start Information shown
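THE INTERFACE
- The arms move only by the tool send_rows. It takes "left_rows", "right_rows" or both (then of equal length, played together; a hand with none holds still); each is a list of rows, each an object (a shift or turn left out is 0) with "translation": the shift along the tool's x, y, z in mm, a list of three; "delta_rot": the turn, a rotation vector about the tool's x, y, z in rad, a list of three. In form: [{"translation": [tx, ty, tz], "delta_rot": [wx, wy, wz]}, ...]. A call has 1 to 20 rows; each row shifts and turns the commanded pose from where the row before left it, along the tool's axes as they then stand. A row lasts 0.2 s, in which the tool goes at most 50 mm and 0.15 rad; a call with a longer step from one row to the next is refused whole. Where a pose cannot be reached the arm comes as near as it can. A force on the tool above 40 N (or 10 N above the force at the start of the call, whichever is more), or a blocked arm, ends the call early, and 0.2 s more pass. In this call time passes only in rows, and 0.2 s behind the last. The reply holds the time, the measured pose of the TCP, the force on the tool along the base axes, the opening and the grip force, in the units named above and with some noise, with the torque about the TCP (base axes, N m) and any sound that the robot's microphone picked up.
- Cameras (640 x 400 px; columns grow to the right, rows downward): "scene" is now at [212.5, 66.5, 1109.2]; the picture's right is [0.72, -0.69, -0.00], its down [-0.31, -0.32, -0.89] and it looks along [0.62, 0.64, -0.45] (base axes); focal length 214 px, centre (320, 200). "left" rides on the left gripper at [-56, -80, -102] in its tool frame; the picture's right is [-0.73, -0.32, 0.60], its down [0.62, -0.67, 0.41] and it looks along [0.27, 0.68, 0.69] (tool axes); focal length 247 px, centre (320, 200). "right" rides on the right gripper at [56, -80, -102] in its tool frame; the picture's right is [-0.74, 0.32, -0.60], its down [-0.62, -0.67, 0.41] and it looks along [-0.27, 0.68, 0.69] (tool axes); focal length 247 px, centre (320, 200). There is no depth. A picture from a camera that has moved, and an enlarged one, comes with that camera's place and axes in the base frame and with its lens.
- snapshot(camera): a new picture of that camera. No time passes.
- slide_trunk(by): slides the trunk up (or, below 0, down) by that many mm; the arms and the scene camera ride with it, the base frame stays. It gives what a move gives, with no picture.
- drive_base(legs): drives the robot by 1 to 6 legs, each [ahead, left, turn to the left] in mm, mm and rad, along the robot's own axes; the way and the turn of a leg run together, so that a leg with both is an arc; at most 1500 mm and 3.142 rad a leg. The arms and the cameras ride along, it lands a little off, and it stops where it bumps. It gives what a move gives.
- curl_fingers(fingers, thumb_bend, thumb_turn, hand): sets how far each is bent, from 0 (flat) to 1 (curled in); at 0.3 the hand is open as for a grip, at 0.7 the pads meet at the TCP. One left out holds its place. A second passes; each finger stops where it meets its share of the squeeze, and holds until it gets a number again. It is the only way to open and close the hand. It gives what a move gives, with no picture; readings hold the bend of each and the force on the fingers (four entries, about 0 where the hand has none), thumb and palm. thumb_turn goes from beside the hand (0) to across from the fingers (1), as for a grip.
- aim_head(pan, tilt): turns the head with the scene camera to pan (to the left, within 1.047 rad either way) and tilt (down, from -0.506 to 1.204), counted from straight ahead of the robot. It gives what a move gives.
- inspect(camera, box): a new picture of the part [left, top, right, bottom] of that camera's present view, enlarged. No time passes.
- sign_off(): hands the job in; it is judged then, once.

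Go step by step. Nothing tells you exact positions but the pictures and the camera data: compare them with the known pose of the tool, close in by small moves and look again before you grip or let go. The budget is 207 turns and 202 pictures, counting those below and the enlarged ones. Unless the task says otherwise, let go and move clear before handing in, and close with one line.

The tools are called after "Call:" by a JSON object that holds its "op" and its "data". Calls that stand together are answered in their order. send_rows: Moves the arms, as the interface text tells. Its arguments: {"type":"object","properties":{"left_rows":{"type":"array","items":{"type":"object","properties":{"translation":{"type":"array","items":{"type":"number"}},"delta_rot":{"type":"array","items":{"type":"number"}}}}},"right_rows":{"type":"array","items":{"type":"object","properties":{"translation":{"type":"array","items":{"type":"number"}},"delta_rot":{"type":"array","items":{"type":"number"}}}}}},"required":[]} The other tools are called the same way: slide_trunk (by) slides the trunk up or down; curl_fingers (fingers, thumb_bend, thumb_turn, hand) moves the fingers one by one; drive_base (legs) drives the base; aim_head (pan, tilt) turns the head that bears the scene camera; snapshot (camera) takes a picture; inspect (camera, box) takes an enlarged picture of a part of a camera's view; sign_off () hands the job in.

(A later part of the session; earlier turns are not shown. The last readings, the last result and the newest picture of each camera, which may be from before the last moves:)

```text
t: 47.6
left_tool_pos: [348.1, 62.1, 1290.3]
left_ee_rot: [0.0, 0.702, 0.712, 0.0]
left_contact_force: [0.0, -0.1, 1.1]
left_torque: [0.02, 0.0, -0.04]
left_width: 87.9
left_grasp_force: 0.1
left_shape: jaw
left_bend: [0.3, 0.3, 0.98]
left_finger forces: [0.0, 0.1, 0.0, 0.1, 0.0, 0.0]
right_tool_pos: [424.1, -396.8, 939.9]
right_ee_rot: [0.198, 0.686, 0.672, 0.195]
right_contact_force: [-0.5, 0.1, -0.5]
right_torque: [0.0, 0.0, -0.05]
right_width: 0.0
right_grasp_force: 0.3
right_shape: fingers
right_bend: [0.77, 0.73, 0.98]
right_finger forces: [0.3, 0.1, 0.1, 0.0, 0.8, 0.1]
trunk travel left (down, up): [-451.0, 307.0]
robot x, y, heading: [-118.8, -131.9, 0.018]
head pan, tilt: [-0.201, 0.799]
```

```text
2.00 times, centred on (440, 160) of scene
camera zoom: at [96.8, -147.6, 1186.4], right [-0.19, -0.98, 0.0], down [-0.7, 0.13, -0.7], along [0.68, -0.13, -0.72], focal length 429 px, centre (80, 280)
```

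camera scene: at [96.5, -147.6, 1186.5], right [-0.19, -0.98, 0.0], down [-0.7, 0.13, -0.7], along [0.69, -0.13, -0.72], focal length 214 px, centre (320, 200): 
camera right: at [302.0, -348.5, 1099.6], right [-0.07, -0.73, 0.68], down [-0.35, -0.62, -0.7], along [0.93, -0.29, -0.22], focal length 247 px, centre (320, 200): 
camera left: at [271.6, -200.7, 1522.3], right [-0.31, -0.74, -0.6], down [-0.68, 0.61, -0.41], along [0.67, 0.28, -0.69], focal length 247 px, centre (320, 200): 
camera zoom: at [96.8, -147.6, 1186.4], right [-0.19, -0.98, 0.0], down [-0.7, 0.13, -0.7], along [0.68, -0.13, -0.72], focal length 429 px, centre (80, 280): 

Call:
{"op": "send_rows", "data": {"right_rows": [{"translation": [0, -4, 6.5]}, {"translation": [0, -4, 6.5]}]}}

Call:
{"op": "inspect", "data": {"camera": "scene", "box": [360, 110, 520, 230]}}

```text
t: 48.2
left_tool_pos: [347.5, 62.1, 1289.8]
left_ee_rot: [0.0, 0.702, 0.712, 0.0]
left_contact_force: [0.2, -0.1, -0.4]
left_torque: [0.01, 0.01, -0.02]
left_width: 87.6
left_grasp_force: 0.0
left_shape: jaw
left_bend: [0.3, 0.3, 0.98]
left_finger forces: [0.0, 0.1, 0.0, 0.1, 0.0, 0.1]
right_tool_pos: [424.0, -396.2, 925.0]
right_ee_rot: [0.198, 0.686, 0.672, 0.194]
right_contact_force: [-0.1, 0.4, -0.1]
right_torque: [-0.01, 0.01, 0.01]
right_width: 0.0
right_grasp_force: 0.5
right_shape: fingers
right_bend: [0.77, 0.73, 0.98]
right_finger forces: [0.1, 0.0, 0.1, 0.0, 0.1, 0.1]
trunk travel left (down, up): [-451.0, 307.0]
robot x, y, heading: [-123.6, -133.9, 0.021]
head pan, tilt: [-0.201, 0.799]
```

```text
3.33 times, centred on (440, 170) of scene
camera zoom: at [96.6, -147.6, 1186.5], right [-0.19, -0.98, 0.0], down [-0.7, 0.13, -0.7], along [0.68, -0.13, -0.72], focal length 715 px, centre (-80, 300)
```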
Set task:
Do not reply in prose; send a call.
end Information shown
Set task:
Compute how many lines include the string "below", then give that number by itself.

Response:
2